It barely took half an hour to gravely wound the chances of an alliance on France’s far right that could turn the movement into a serious player in government instead of a token opposition presence.

On Sunday night after Marine Le Pen lost the presidential election to Emmanuel Macron but achieved a historic score for the far right, she announced that she was open to working with “all patriots” to win as many seats as possible in June’s parliamentary elections.

But when her far-right rival Eric Zemmour spoke shortly afterwards supposedly to call for a similar coalition, the former television pundit who preaches about France’s decline and the civilisational threat from Islam, could not resist starting with a barb. “Alas, alas, alas, this is the eighth time that defeat has hit the Le Pen name,” he said, adding Marine Le Pen’s losses to those of her father who founded France’s far-right party.

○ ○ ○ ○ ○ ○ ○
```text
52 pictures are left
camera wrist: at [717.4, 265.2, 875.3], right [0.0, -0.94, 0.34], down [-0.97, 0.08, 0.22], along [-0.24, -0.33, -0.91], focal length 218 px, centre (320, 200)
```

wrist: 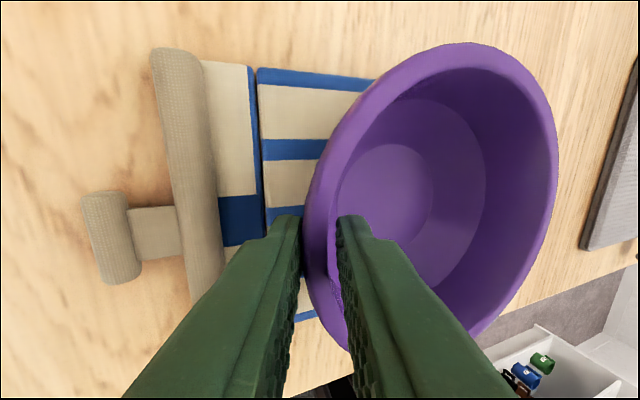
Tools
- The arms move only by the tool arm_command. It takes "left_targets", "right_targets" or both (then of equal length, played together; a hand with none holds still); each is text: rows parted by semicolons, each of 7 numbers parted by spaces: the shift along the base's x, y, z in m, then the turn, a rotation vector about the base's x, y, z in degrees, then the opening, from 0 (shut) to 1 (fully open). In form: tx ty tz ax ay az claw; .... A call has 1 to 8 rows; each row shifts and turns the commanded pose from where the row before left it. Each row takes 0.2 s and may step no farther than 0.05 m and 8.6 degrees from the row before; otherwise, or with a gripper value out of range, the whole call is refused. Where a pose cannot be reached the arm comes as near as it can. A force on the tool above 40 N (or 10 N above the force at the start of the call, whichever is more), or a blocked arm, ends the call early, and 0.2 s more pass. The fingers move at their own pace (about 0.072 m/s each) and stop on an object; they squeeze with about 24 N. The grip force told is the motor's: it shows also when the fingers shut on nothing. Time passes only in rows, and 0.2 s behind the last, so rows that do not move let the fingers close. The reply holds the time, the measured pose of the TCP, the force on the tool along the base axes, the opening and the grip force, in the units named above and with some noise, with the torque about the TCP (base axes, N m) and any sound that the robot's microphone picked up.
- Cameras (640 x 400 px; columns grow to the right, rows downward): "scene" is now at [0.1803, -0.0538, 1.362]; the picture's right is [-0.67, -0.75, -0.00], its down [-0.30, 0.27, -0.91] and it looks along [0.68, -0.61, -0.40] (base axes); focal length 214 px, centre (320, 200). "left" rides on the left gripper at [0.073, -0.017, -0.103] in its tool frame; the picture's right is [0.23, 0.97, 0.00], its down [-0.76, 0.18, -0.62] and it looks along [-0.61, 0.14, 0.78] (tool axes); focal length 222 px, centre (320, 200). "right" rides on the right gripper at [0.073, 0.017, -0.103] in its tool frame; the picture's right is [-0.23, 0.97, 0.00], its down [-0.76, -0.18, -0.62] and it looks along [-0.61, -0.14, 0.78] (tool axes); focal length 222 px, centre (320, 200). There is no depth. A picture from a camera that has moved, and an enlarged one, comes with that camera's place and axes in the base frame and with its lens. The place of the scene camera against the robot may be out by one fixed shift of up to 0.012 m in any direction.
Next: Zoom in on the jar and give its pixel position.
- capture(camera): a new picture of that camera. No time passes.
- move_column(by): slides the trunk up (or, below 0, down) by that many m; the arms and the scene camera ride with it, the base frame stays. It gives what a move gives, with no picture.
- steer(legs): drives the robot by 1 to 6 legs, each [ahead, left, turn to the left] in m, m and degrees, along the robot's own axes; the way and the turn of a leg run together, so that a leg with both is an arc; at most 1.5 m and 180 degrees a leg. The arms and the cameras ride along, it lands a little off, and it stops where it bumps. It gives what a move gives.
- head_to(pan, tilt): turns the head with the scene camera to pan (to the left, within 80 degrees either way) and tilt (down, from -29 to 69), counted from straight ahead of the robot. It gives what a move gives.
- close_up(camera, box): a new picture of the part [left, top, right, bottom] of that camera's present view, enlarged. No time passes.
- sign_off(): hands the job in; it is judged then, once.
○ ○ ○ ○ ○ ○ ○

It was classic Zemmour, but did not reflect the power dynamics at play, given that he had finished in fourth place in the first round with only 7 per cent of the vote.

One of Le Pen’s lieutenants says with a smile: “I think we showed Zemmour that we knew a bit more about politics than he does.”

Given how the French system to elect the National Assembly heavily favours incumbents and traditional parties, teaming up would improve the far right’s chances of getting more seats than the paltry 8 out of 577 Le Pen’s party, the Rassemblement National, holds today.

Beyond the snarking, though, major obstacles remain that make it likely that the fratricidal war will continue. Not only are there sociological, political and financial factors that stand in the way, there is also the Le Pen family factor. Politics is the Le Pen family business. Like others before him, Zemmour tried to dethrone them and failed.

Sociologically, Zemmour’s base is wealthier and more urban than Le Pen’s, which skews more rural and working-class voters. The list of where he posted his best scores maps directly on to bourgeois enclaves such as Saint-Tropez, Saint-Jean-Cap-Ferrat, Versailles and Neuilly-sur-Seine. Hers come in northern France, where the destruction of industrial jobs has left deep scars, and in small eastern towns, where she racked up more than 50 per cent of the first round vote.

Although the two camps agree on the core issues of limiting immigration and taking a harder line on crime, their economic policies are actually quite different. Zemmour espouses a traditional conservatism that calls for slashing government spending, shrinking the public sector and lowering taxes. Le Pen’s economic vision — to the extent she has one, since it evolves continuously — is more protectionist and populist with a focus on cost of living issues and a bigger role for the state.

That translates into different strategies. Zemmour dreamt of a grand coalition of all rightwingers regardless of party — from his new one, dubbed Reconquest, and the RN, right through to the conservative wing of Les Républicains. Le Pen, meanwhile, has sought to attract working-class voters, including the left, in a strategy pitting what she dubs the “popular bloc” against the “elite bloc”.

Finally, there is the money at stake. French political parties get their public financing based on their scores in the first round of legislative elections, creating an incentive to run many candidates even if they have little chance of winning. Every seat Le Pen “gives” to Zemmour’s team means less money for her party to pay back debts of around €24mn.

Despite all this, making peace would be tactically advantageous. Together, they would win at least 117 seats in the National Assembly, as against 75 if the RN went ahead alone, according to Harris Interactive, making them by far the biggest opposition group to Macron’s expected majority.

Will logic take a back seat to revenge? Le Pen may choose to snuff out Zemmour and his new movement — which also includes her estranged niece, Marion Maréchal, who was once a rising star of the RN. Without a deal, analysts say Reconquest might well win no seats at all. “They care less about winning than being the only force on the far right,” says one Reconquete strategist. “It is the Le Pen clan above all else.”